--- TASK DIRECTIONS ---
Can you quote exactly the stretch of lines from the one with "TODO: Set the" through the final line of the material, both ends included?

--- DATASET SECTION ---
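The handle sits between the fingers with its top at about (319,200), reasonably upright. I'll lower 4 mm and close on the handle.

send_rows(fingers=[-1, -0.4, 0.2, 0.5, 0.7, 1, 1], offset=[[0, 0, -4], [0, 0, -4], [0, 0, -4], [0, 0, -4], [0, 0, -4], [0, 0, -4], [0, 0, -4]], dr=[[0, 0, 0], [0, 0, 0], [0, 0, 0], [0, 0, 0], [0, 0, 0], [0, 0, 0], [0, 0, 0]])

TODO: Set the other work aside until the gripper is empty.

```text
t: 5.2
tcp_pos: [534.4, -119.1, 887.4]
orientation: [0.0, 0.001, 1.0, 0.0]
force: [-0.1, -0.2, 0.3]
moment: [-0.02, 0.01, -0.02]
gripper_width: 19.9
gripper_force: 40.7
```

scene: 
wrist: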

--- SOLUTION ---
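TODO: Set the other work aside until the gripper is empty.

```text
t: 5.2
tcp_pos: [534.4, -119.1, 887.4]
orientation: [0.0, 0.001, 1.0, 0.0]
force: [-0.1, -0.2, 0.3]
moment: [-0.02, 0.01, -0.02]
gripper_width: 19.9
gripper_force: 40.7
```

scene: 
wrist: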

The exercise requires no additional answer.